### PROVIDED PASSAGE:
* * *

Tuesday, August 31st, 2010

Should you use a shotgun or a sniper approach to Internet marketing?

The Internet has too many target markets for your business. Boosting your sales in every way can make profits rise to the ceiling and over the roof to the sky if you know how to use the right weapon.

Compare the weapons to target your customers, you need something to get as many prospects as you can, but still sift the possible buyers out.

A sniper can take out only a specific target market and look for possible buyers. A shotgun can target almost everybody’s attention in placing your ads on your website or your affiliate websites.

The sniper can only hit or catch the attention of specific customers – they have a higher percentage of making a sale. A shotgun however, is well-equipped. It gathers possible prospects and brings traffic to your website.

I would recommend the shotgun as it can target more customers at the same time. You will never know if your customer likes them or not and you can have your way in letting them know your ad and perhaps make a possible sale.

The 2 kinds of customers:

Most businesses have a mix of good, better, and best customers. Unfortunately, there are bad customers as well, and they can be a waste of time and money.

1. Good customers might be good because they spend lots of money. They might be good because they come back often.

2. Bad customers are the ones who are never satisfied and almost always cost you more to serve than they spend.

The trick is in identifying the best customers and determining what characteristics differentiate these profitable customers from all the rest. Then you focus your promotional strategies on the segments most likely to produce your new best customers. This information can come from quite innocuous questions.

Families with new babies, for example, often change their car to something more practical. A manufacturer of baby goods could build an effective mailing list by surveying people just to find out which drivers have changed from a sports car to an estate.

Here’s how to do it.

Get to Know Your Current Customers

What do you need to know about your current best customers in order to find others like them? Answer: Geographic location, demographics, and purchase history.

Anyone providing consumer goods or services probably already has much of the purchase history information required in their own sales records and a wealth of consumer information is available through census data.

Bring these bits of information together and turn your hunches into sound data to guide your product offerings, promotional programs, and overall marketing strategy. When you combine what you know about current customers with the information available to you about geography and demographics in your trade area, your search for new customers narrows in on those most likely to be profitable.

* * *

### INFORMATION PROVIDED:
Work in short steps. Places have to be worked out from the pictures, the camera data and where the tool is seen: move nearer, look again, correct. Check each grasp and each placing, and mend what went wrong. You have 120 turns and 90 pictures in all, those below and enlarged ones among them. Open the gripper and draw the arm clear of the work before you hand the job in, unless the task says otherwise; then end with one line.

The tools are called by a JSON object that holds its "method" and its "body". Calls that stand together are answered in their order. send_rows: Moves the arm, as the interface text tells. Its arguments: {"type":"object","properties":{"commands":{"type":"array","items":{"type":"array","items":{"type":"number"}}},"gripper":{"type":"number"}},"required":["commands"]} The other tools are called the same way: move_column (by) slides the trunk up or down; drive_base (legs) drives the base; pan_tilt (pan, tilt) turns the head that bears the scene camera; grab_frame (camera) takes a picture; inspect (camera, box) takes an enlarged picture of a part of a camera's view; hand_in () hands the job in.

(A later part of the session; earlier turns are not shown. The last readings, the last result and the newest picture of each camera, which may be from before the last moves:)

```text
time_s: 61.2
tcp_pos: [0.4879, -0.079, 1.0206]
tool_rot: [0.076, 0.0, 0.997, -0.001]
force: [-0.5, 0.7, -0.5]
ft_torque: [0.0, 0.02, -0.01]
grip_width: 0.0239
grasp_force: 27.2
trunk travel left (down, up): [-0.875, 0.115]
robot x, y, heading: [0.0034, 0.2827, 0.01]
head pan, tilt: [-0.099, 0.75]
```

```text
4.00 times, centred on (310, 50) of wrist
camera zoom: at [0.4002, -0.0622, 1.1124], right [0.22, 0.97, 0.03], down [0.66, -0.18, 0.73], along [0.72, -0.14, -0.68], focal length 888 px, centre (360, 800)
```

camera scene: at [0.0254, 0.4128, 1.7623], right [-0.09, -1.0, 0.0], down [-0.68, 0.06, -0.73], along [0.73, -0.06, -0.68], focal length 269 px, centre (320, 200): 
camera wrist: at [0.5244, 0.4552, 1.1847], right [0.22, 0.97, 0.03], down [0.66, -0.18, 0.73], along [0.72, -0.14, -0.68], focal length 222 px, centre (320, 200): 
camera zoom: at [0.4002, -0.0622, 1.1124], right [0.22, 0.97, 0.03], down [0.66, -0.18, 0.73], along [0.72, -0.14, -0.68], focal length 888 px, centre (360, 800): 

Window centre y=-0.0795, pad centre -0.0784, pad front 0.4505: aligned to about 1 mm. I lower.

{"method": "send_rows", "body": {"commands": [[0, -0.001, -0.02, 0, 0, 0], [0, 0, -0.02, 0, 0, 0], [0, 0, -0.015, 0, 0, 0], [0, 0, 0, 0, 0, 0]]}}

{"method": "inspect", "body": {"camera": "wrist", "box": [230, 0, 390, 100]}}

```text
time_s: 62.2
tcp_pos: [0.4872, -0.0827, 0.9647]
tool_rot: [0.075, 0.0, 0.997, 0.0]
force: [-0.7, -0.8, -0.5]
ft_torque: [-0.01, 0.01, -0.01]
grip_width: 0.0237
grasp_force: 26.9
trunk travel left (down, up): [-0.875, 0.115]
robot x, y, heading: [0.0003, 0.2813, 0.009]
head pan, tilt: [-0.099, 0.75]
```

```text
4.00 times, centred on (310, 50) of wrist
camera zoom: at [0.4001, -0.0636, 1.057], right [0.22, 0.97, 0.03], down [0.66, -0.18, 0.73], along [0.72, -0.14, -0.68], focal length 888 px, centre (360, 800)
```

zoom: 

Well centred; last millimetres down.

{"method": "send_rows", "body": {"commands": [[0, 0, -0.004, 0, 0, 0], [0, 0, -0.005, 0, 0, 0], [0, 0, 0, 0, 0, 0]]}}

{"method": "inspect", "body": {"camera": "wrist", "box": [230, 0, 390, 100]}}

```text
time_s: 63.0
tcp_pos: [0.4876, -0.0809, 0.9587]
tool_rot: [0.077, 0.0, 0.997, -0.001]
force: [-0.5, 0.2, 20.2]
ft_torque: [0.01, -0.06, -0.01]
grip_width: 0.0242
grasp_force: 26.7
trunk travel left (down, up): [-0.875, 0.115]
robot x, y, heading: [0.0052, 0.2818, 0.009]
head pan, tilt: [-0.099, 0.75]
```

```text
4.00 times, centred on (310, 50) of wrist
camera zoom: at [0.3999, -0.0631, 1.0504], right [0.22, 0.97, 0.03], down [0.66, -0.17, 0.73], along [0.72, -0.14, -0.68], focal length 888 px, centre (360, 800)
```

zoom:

* * *

### SHORT TASK 1:
Please copy out the portion of the provided passage from "Families with new" to "through census data." without changes.
### SHORT TASK 2:
Pick up the provided passage at the point where it stops and go on.

### REPLY 1:
Families with new babies, for example, often change their car to something more practical. A manufacturer of baby goods could build an effective mailing list by surveying people just to find out which drivers have changed from a sports car to an estate.

Here’s how to do it.

Get to Know Your Current Customers

What do you need to know about your current best customers in order to find others like them? Answer: Geographic location, demographics, and purchase history.

Anyone providing consumer goods or services probably already has much of the purchase history information required in their own sales records and a wealth of consumer information is available through census data.

### REPLY 2:
Collect Information about Your Customers

Businesses that serve only a few customers generally try to get to know each one of them personally. Businessmen with a small customer base can treat individual customers to a lunch or social outing. Whatever the event, it’s not entirely social, of course. One objective of these interactions is to quantify the customer’s need for the product or service being offered as well as what benefits or features might be important.

But for anyone providing consumer goods or services to hundreds or thousands of potential customers, that strategy is clearly impractical. Your objective is also to get to know the customers in order to determine their needs and preferences so you can market to them more intelligently. But your means of surveying them will be entirely different.

Study Characteristics of your Customers

One clothing retailer decided to make a game of it. She asked customers at the check-out to put a pin on a wall map showing approximately where they came from. People who spent a lot of money were given a special color pin. It became pretty clear after a couple of weeks that high-spending buyers lived in an area just north of the shop. What was so special about that part of town? It was because that area was laden with high-income professional workers who chose to live there.

The wall map showed the retailer her trade area. The demographics of that neighborhood to the north gave her new insight into her best customers.

The clothing retailer’s next step was to find other parts of the area with similar concentrations. She found two likely neighborhoods using demographic information, but they were several miles outside the trade area indicated by the pins on the map. She mailed an introductory coupon and a map showing the shop’s location to addresses in the prospect neighborhoods she’d identified. The coupon rewarded these more remote prospects for driving the extra distance to the store.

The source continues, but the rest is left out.